A1. 主に、以下の場所で購入できます。

  • ホームセンター: カインズ、コーナン、DCMなど、大手のホームセンターの防災用品コーナーや園芸用品コーナーに置かれていることが多いです。実際に大きさを確認できるのがメリットですね。
  • オンラインストア: Amazon、楽天市場、Yahoo!ショッピングなどで、多くの種類が販売されています。レビューや口コミを比較しながら選べるのが便利です。防災シーズンになると品薄になることもあるので、早めにチェックするのがおすすめです。

Q2. 何年くらい保管できますか?

A2. 製品によって異なりますが、未開封の状態で、保管環境が良ければ「約3年~7年」が目安です。直射日光が当たらず、湿気の少ない場所で保管してください。購入時に、パッケージに記載されている品質保持期間を必ず確認し、油性ペンなどで購入日をメモしておくと良いでしょう。

Q3. 一度膨らませたものは、乾燥させれば再利用できますか?

A3. 残念ながら、再利用はできません。一度水を吸った高吸水性ポリマーは、乾燥しても吸水性能が著しく低下してしまいます。土のうとして十分な性能を発揮できなくなるため、必ず新しいものを使用してください。吸水土のうは「一回きりの使い捨て」と覚えておきましょう。

Q4. 未使用のまま保管期限が過ぎてしまったら?

A4. 保管期限を過ぎたものが、すぐに全く使えなくなるわけではありません。しかし、中のポリマーが湿気を吸って劣化し、いざという時に十分に膨らまない可能性があります。
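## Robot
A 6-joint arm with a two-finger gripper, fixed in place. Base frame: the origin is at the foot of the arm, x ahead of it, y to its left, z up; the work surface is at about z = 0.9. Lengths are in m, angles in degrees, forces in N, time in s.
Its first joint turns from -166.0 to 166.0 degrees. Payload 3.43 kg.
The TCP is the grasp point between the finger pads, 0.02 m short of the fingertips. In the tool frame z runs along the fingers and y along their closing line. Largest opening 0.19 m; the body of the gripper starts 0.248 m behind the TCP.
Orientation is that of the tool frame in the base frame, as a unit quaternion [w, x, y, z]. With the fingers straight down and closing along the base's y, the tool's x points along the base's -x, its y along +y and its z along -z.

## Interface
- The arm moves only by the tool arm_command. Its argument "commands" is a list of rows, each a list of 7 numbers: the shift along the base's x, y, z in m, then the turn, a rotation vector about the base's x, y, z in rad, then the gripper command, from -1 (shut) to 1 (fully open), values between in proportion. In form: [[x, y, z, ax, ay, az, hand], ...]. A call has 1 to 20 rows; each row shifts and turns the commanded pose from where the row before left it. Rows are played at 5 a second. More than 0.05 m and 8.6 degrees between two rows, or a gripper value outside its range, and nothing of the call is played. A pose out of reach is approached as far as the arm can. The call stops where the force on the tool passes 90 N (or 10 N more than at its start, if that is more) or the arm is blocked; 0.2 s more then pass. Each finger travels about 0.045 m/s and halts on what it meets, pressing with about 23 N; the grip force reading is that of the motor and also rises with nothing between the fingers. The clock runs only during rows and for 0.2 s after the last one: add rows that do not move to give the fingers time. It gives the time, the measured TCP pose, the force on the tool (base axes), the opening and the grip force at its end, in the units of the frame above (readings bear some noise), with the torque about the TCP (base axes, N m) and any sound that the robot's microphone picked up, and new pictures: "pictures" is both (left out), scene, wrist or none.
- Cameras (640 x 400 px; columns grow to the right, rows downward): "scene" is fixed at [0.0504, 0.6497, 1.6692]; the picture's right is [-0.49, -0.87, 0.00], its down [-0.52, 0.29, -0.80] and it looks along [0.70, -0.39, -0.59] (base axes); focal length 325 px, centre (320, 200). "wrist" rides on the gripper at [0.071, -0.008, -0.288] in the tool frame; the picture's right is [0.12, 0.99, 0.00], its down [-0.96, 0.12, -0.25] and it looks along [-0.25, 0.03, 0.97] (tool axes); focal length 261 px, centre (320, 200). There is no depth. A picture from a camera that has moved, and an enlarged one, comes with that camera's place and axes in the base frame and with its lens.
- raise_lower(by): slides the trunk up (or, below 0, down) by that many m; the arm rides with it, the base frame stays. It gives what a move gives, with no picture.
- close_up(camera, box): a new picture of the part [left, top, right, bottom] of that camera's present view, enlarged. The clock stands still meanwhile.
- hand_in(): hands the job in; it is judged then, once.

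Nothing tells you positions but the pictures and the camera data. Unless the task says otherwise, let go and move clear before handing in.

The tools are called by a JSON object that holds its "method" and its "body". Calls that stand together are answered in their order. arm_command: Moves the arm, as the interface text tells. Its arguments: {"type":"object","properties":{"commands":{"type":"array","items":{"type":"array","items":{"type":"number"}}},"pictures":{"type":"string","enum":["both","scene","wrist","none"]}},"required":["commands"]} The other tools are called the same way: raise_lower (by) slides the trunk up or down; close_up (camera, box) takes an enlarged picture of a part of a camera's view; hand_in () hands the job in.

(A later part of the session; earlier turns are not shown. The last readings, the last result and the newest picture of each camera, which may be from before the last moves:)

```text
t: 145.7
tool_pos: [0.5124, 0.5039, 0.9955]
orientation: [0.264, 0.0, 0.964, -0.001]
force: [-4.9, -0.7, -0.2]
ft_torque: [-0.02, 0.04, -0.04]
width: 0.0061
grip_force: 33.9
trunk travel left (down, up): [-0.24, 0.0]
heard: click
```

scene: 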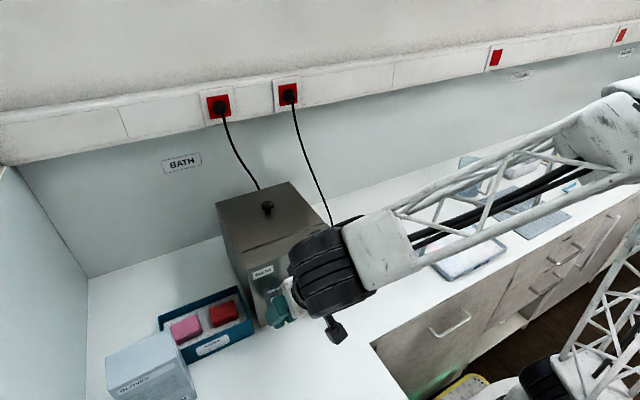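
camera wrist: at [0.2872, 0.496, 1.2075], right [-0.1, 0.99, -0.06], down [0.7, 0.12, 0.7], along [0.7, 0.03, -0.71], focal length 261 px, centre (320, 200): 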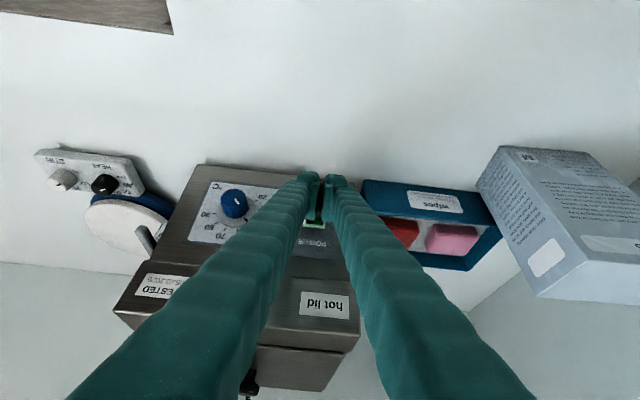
防災用品は「命を守るもの」ですので、期限が過ぎたものは練習用などにして、新しいものに買い替えることを強くお勧めします。

まとめ

さて、ここまで「水で膨らむ土のう(吸水土のう)」について、詳しく見てきましたが、いかがでしたでしょうか。

最後に、この記事のポイントをもう一度おさらいしておきましょう。

  • 吸水土のうは、紙おむつと同じ「高吸水性ポリマー」の力で、水に浸すだけで膨らむ。
  • 最大のメリットは「軽くてコンパクト」「準備が簡単」「後片付けが楽」なこと。
  • デメリットは「再利用不可」「強度が高くない」「海水は苦手」な点。
  • 選ぶ時は「吸水時間」「重さ」「形状」「保管期間」をチェックする。
  • 使う時は「レンガ積み」で効果アップ。処分する時は「必ず自治体に確認」する。

従来の土のうが「力仕事」だとしたら、吸水土のうは「賢い備え」。

特に、力仕事が苦手な方や、都市部の集合住宅にお住まいの方にとっては、これ以上ないくらい心強い防災アイテムになってくれるはずです。

もちろん、一番良いのは、これを使う機会が訪れないこと。

でも、「備えあれば憂いなし」という言葉の通り、家にこれがあるというだけで、日々の安心感がまったく違ってきます。

この記事が、あなたとあなたの大切な家族を水害から守るための一助となれば、これほど嬉しいことはありません。

ぜひ、ご家庭の防災計画に、「水で膨らむ土のう」を加えてみてくださいね。